- [Request A]:
Extract the lines between the ones holding "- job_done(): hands" and "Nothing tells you", inclusive, exactly as written and nothing more.

- [Supplied information]:

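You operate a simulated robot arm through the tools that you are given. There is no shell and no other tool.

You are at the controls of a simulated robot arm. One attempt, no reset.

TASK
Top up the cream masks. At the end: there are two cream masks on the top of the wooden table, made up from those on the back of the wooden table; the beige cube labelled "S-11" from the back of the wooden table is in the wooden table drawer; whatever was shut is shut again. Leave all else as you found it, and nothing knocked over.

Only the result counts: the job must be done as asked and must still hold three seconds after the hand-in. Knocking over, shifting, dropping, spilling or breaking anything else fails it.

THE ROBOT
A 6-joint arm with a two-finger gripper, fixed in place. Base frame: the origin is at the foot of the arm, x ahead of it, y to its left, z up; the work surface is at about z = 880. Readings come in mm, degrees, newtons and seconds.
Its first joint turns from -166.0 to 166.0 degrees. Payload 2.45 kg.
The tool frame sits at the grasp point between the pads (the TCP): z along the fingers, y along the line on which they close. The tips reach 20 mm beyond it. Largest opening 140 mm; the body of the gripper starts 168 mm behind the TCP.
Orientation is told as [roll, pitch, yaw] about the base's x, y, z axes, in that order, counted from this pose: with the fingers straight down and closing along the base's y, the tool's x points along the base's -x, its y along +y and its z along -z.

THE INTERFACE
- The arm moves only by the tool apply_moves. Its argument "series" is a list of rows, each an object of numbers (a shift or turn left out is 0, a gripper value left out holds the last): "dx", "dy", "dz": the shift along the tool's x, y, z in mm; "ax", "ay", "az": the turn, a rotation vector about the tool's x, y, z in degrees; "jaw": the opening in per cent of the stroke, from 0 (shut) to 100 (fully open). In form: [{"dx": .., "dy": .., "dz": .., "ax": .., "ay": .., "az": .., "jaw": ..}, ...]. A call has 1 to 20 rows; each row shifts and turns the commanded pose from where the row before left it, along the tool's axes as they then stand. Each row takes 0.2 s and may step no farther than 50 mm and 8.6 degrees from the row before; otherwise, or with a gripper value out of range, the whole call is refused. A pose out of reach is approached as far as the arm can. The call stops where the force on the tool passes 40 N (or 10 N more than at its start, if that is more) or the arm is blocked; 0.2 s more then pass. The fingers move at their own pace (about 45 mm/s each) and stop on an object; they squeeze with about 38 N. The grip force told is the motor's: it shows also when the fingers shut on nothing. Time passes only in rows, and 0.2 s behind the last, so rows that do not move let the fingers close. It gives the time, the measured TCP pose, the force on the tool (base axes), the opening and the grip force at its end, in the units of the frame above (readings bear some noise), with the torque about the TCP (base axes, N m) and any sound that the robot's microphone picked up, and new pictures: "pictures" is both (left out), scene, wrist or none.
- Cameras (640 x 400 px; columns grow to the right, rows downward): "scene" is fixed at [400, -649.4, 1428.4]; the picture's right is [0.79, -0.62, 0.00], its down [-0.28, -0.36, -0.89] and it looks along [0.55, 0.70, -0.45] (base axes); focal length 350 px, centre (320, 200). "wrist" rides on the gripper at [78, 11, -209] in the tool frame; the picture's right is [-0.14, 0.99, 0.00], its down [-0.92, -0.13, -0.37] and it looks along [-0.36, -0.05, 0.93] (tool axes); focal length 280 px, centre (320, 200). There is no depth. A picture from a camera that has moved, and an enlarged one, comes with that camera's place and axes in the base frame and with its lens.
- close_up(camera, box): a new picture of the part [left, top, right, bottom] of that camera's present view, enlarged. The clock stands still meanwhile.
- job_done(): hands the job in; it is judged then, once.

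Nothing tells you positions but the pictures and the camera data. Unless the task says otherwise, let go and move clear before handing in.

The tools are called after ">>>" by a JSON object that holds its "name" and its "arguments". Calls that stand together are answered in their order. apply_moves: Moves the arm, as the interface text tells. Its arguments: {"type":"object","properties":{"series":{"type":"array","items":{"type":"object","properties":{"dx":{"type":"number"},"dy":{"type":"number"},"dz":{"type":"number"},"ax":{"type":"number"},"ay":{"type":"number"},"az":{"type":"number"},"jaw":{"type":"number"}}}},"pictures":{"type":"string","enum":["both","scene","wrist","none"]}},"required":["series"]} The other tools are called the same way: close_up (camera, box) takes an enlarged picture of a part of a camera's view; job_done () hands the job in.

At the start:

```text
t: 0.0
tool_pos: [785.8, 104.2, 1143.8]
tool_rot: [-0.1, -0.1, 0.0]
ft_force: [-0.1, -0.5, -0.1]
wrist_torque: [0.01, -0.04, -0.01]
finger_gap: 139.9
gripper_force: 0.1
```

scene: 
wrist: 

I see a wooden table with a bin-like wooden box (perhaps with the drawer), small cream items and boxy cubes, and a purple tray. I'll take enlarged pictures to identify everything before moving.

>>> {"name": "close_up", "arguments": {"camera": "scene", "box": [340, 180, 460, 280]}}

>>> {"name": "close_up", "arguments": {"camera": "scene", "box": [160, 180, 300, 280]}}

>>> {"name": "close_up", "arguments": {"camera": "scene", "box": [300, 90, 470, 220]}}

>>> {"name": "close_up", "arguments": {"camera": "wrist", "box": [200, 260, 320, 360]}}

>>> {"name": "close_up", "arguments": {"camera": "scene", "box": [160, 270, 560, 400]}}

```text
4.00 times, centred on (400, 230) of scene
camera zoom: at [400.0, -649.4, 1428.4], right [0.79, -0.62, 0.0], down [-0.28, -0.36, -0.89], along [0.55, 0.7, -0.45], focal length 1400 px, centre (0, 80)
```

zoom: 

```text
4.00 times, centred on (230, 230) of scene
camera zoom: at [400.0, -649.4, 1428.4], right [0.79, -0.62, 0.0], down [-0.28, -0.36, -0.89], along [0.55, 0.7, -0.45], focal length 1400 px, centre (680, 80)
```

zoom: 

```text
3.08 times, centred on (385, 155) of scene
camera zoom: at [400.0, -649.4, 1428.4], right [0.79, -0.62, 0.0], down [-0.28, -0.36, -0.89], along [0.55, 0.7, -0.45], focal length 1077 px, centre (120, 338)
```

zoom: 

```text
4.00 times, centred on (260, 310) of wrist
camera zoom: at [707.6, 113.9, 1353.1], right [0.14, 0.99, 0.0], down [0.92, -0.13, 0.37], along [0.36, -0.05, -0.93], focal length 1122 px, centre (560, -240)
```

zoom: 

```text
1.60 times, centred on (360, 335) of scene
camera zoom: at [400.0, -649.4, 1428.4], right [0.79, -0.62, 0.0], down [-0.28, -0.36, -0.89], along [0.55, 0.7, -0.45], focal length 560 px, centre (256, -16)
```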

- [Excerpted passage]:

Where Theatre History Is Born

December 1, 2015

I have always loved to look at the pictures in those big, beautiful coffee table books about the history of Broadway and dream about the golden age of musicals.  You know the pictures I mean - Rodgers and Hammerstein at a piano covered in sheet music, Sondheim and Stritch in a recording studio…

 

You can almost feel the energy and pulse of those rooms, where theatre magic was being born.  And you may think that those are moments from a time long-gone…until you find yourself working in just such a room. 

 

Last week, I closed “First Daughter Suite”[1] at The Public Theater and it was one of the most incredible experiences of my career.  To sit in a rehearsal room with nine of Broadway’s greatest divas[2] while 5-time Tony nominee Michael John LaChiusa writes a song for them was exhilarating to say the least! 

 

Broadway Up Close guides you all around the bright lights of Broadway, but just 35 blocks south, in the heart of the Village, lives The Public Theater – a most magical place!  Often, before shows make it to the Great White Way, they are incubated downtown!  When you’re talking about the developmental ground upon which the most cutting edge musicals are made these days, you may not be talking about 42nd Street.  Ever heard of “Hamilton”?  “Fun Home”?  Both started at The Public. 

 

In the fifties, Joe Papp founded The Shakespeare Workshop in order to give up-and-coming playwrights and performers a place in which to grow.  In 1967, he turned the old Astor Library[3] into what is now The Public Theater and it opened with the original production of “Hair”!  In 1975, the original production of “A Chorus Line” was born there!  Clearly if you want to stay ahead of the curve of history, you need to keep up with The Public Theatre!

 

 

To get to work, simultaneously, in a library from the 1800s and a legendary theater, is truly sublime.  To get to create a new musical with ladies whom I’ve listened to on original cast recordings over and over and over, is an embarrassment of riches.  And to do it on a Michael John LaChiusa show?!  I count my lucky stage manager stars!  I love working on original productions because they keep me and my team incredibly busy.  Just when we thought the script was complete, Michael John wrote a new song for Caissie Levy.[4]  Just when we’d timed out a tricky cue sequence for lights and sound, three pages of material was cut.   We had 15 preview performances and each one was different than the one before!  As we rushed to type up the list of changes going in each night, I would think This is what it must have been like for Rodgers and Hammerstein...minus the laptops!  The thrilling anticipation of hearing an audience react to brand-new lyrics.  The nerves as you approach a complicated sequence you didn’t have quite enough time to rehearse.  The pride that fills you up as the cast takes their final curtain call to a much-deserved standing ovation.

- [Request B]:
Pick up the excerpted passage at the point where it stops and go on.

- [Final result A]:
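- job_done(): hands the job in; it is judged then, once.

Nothing tells you positions but the pictures and the camera data. Unless the task says otherwise, let go and move clear before handing in.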

- [Final result B]:
As a lover of history, a lover of theatre history and a lover of musicals, the last few months were pretty darn special for me.  I have had the great fortune to work on many new works with many amazing artists, but this show was particularly magical.  The charmed thing about working on a show like “First Daughter Suite” at a place like The Public Theater is that we weren’t just doing a show about our history; we were a part of theatre history in the making.

 

 

[1] A musical fantasia focusing on four First Ladies and their daughters

 

[2] “Diva” in only the wonderful sense of the word!  Mary Testa, Barbara Walsh, Alison Fraser, Theresa McCarthy, Rachel Bay Jones, Caissie Levy, Betsy Morgan, Isabel Santiago, Carly Tamer.

 

[3] Named for John Jacob Astor, America’s first multi-millionaire.  He opened it in 1864 and it eventually merged with the Lenox Library to become…the New York Public Library!  The lions outside the 42nd Street branch were originally named Leo Astor and Leo Lenox, for the two founders.  Mayor LaGuardia renamed them “Patience” and “Fortitude” during the Depression.

 

[4] And it was an awesome song.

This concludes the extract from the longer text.